- [Excerpt provided]:
DocketNumber: 20090082-CA
Citation Numbers: 2010 UT App 96, 232 P.3d 1081, 654 Utah Adv. Rep. 25, 2010 Utah App. LEXIS 97
Judges: Davis, Orme, Voros
Filed Date: 4/22/2010
Status: Precedential
Modified Date: 11/13/2024
Court of Appeals of Utah.
*1082 Stephen T. Hard, Holladay, for Appellant.
Dean C. Andreasen and Sarah L. Campbell, Salt Lake City, for Appellee.
Before Judges DAVIS, ORME, and VOROS.
DAVIS, Presiding Judge:
¶ 1 Petitioner Michael S. Robinson (Husband) appeals the Decree of Divorce finalizing his divorce from Respondent Debra J. Robinson (Wife). Husband argues that the district court erred, in several respects, by enforcing a stipulation between the parties. We affirm.
¶ 2 During Husband and Wife's marriage, they acquired many pieces of income-producing real property, including condominiums, vacant land, and strip malls. The most valuable of these pieces of property was a strip mall in southern Utah (the plaza). After Husband filed for divorce in February 2007, the parties, over the course of several months, discussed their differing views as to how they should divide the various properties in which they had an interest.
¶ 3 On November 2, 2007, Husband and Wife attended formal mediation, at which they were each represented by counsel. At the mediation, the parties finally resolved the property division issues and signed a Stipulation and Property Settlement Agreement (the stipulation). The stipulation calculated Wife's share of various assets to be approximately $1.78 million, awarded the plaza to Husband, and provided that Husband would refinance the mortgage on the plaza so as to pay Wife the $1.78 million. The parties stipulated that the fair market value of the plaza was $7.25 million. The stipulation also provided that Husband would file a loan application within fifteen days and that Wife would provide information necessary to assist Husband in preparing the application.

- [Available data]:
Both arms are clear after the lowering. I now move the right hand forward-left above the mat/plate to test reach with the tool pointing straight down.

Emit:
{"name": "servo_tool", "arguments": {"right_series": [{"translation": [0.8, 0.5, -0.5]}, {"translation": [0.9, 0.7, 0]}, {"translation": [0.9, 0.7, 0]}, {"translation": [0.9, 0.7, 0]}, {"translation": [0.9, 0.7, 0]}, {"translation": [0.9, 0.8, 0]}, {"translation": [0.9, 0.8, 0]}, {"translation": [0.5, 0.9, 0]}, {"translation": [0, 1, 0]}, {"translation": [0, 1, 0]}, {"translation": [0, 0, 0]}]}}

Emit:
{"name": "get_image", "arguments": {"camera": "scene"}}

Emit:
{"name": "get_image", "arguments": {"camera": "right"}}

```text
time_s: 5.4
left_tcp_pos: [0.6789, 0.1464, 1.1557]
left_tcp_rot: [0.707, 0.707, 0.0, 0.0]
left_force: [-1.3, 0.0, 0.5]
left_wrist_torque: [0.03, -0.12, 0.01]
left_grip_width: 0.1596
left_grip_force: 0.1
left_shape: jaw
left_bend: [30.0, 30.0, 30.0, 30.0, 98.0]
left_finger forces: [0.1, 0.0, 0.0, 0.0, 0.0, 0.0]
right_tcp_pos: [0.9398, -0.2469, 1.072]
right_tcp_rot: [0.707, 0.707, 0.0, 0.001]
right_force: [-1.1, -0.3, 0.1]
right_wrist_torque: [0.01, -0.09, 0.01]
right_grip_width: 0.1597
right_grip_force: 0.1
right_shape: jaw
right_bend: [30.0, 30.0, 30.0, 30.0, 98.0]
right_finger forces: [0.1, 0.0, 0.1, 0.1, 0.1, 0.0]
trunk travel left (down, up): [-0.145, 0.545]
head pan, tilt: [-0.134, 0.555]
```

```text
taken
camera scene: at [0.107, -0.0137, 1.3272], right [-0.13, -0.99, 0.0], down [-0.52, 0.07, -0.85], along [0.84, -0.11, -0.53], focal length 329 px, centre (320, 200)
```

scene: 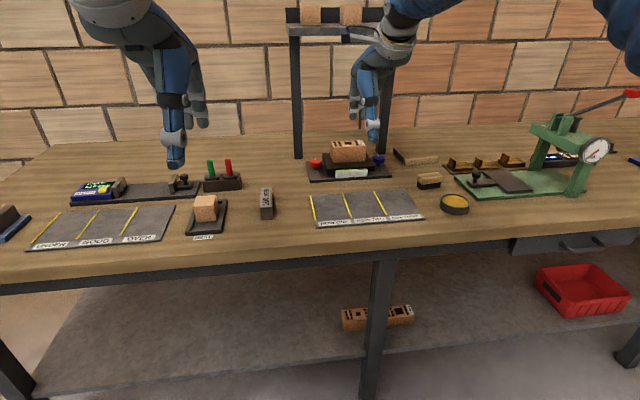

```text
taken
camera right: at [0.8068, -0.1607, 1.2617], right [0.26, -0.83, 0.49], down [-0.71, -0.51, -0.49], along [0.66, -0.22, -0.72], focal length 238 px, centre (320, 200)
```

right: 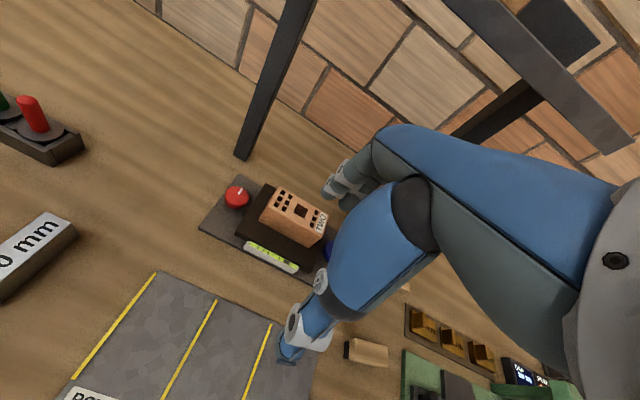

- [Problems to work on]:
(1) Reproduce the wording of the excerpt provided between "DocketNumber: 20090082-CA" and "parties. We affirm.", with both ends included.
(2) Resume the excerpt provided where it left off.

- [Exercise results]:
(1)
DocketNumber: 20090082-CA
Citation Numbers: 2010 UT App 96, 232 P.3d 1081, 654 Utah Adv. Rep. 25, 2010 Utah App. LEXIS 97
Judges: Davis, Orme, Voros
Filed Date: 4/22/2010
Status: Precedential
Modified Date: 11/13/2024
Court of Appeals of Utah.
*1082 Stephen T. Hard, Holladay, for Appellant.
Dean C. Andreasen and Sarah L. Campbell, Salt Lake City, for Appellee.
Before Judges DAVIS, ORME, and VOROS.
DAVIS, Presiding Judge:
¶ 1 Petitioner Michael S. Robinson (Husband) appeals the Decree of Divorce finalizing his divorce from Respondent Debra J. Robinson (Wife). Husband argues that the district court erred, in several respects, by enforcing a stipulation between the parties. We affirm.

(2)
¶ 4 Husband not only failed to apply for a loan within the fifteen days provided for in the stipulation, but he at no time thereafter made such an application. In February 2008, Wife moved for entry of a divorce decree based on the stipulation. Husband thereafter filed motions to set aside the stipulation, arguing that his performance under the stipulation was excused because due to the parties' mistaken assumptions regarding the status of the plaza's leases, it was impossible *1083 for him to secure the contemplated loan on the plaza.
¶ 5 Based upon affidavits and proffered testimony, the commissioner recommended that the stipulation be enforced. The commissioner reasoned, "[I]t's clear to me that the deal was reached in a fair fashion, and it represented the parties' agreement at the time." The district court then, without complying with Husband's request for an evidentiary hearing, accepted the commissioner's recommendations and entered the decree of divorce incorporating the provisions of the stipulation.
¶ 6 Husband argues that his performance under the stipulation should have been excused under the contractual defenses of mutual mistake and impossibility. Whether such defenses should have afforded Husband relief under the facts as he argues them is a question of law that we review for correctness. See American Towers Owners Ass'n v. CCI Mech., Inc., 930 P.2d 1182, 1185 (Utah 1996).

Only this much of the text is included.